- _EXTRACT TO READ_
◆ ◆ ◆ ◆ ◆

The Third History – What Happened To Captain Jack White’s papers?


“The Burning” – PDF here– is a full length play written about the circumstances surrounding the destruction Captain Jack White’s papers following his death in Broughshane, Co. Antrim in 1946. White, as many people will know, was one of the more well known figures in Irish history that identified with anarchism. The only son of British Boer War hero, Sir George Stuart White (“The Hero Of Ladysmith”), he was assured a bright future in the upper echelons of the British military until his conscience intervened and he resigned his commission.Breaking with family, he gravitated to political activism and the revolutionary left. His baptism of fire was the Great Lockout in Dublin in 1913, where he worked alongside Larkin and Connolly and proposed the idea of the Irish Citizen Army. Of Protestant “stock”, he was active in the fight against imperialism, reserving particular vitriol for the “Orange” state formed in the north of Ireland after partition in 1922.

White’s involvement with the Left in Ireland and the UK was constant throughout the 20’s and 30’s, but it was not until he went to Spain in 1936 that he became an anarchist. He was very active in London in the organisation and newspaper Spain And The World and wrote The Meaning Of Anarchism; an article that sought to provide balanced assessment of the upheaval in revolutionary Spain. He spoke and wrote positively of anarchism and felt it was a set of ideas closest to his own sentiment – this at a time when anarchism had few proponents in Ireland.

In the introduction to the reprint of White’s The Meaning Of Anarchism (entitled Anarchy and published by the Belfast Anarchist Collective in the early 1980s) Albert Meltzer wrote a short account of White’s life. Meltzer met White a number of times and was familiar with White’s collaboration with Matt Kavanagh, a “Liverpool-Irish” anarchist rooted in the anarcho-syndicalist tradition. White and Kavanagh worked on “a study of Irish labour in relation to anarchism” as well as an account of the Limerick Soviet. According to Meltzer, these and other works of White’s were ‘irretrievably lost’ when White’s heirs ‘disposed of his papers’ following White’s death from cancer in 1946 at “Whitehall”, the name given to the family home just outside Broughshane. Although Meltzer doesn’t elaborate, White’s ‘papers’ also probably included personal and political correspondences from decades of activism, his documents and notes from speeches and articles, as well as a draft of the second part of White’s biography.

◆ ◆ ◆ ◆ ◆

- _WORK TO COMPLETE_
**A.** Show the exact text of the extract to read starting from "White’s involvement with" and stopping at the end of "proponents in Ireland.".
**B.** Produce the text that comes next in the extract to read.

◆ ◆ ◆ ◆ ◆

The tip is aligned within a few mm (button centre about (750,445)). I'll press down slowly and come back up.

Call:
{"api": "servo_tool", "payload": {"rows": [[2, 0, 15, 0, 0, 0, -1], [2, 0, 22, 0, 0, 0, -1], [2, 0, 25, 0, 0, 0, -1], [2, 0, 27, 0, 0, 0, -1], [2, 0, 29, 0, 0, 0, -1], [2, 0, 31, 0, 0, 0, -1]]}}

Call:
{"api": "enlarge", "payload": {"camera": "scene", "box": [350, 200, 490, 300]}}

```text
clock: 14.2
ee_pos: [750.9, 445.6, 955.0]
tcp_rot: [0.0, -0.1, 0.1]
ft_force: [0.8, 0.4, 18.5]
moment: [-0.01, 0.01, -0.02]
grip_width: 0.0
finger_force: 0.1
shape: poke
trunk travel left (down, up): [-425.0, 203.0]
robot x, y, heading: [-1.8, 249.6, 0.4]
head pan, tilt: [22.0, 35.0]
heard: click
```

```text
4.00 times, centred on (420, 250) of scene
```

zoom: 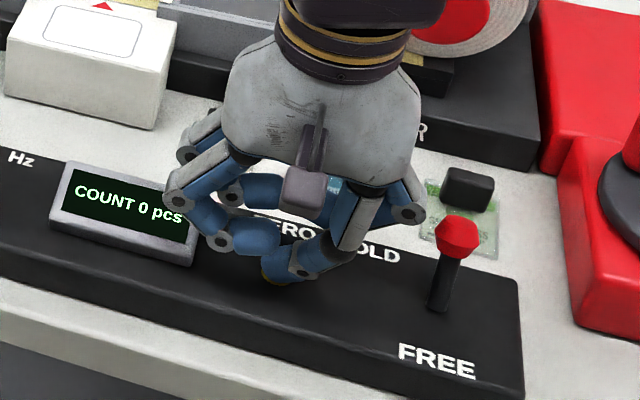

◆ ◆ ◆ ◆ ◆

- _RESPONSES PER TASK_
**A.**
White’s involvement with the Left in Ireland and the UK was constant throughout the 20’s and 30’s, but it was not until he went to Spain in 1936 that he became an anarchist. He was very active in London in the organisation and newspaper Spain And The World and wrote The Meaning Of Anarchism; an article that sought to provide balanced assessment of the upheaval in revolutionary Spain. He spoke and wrote positively of anarchism and felt it was a set of ideas closest to his own sentiment – this at a time when anarchism had few proponents in Ireland.

**B.**
Exactly what was “lost” will be never now be known but is nevertheless clear that a great deal of material of irreplaceable value disappeared. Not only documents important to the left and particularly the libertarian movement, but also material of a general historical value too, given the period that White lived and was active in.

Today White’s father, Sir George Stuart White, is a celebrated figure not just in Broughshane but also in the wider locality of Antrim. A number of guidebooks mention his life and role and, of course, his famous command in the siege of Ladysmith during the Boer War. At the family home (Whitehall) a Historical Society plaque on the door celebrates the house as the family residence of ‘Sir George Stuart White’. In contrast there is in no mention of Captain Jack White. Indeed it is difficult to find mention of him in the area at all and, for the most part, questions about him, elicit polite embarrassment.

It is beyond the terms of this short introduction to go into the detail of Captain Jack White’s politics and activism (see for this). However what is clear now is that the destruction of White’s papers played a significant role in Captain Jack White’s subsequent near erasure from history. Only in recent years, mainly through the efforts of the Kate Sharpley Library and other interested anarchists, have new facts emerged. As a result there has been something of grudging appreciation of his life and activism. The fact that he remains one of the few left activists in the Ireland of the time to openly challenge the hegemony of Communist Party orthodoxy with respect to the civil war in Spain, is to his long-lasting credit.

The loss of White’s papers is not uncomplicated however. When viewed through the prism of his personal life, other aspects emerge. On the one hand White’s schism with his blood family ran deep and was acrimonious. It was alleged that he had besmirched the family name through his actions, and at one point a sibling attempted to have him declared insane. Add to this White’s own not-uncomplicated personal life. To cut a long story short he met his second wife, Nora Shanahan in London in 1936. Shanahan was a practising Catholic and from a well-off Dublin family and they had three children together. They returned to live in Broughshane around 1938 and stayed there until White’s death. Nora Shanahan later sold Whitehall and left the area.

“The Burning” is set in the family home at Broughshane in the period immediately after Jack White’death. The characters involved are White’s widow, Noreen Shanahan; White’s sister, Lady Napier; Lily, a family friend of Jack White’s; and finally Matt Kavanagh, White’s comrade. The play of course is a work of fiction, a conjecture about what may have happened. Although none of the individuals portrayed are alive today, there will be some who have memories of those involved. If any offence is caused by the portrayals set out then I apologise in advance.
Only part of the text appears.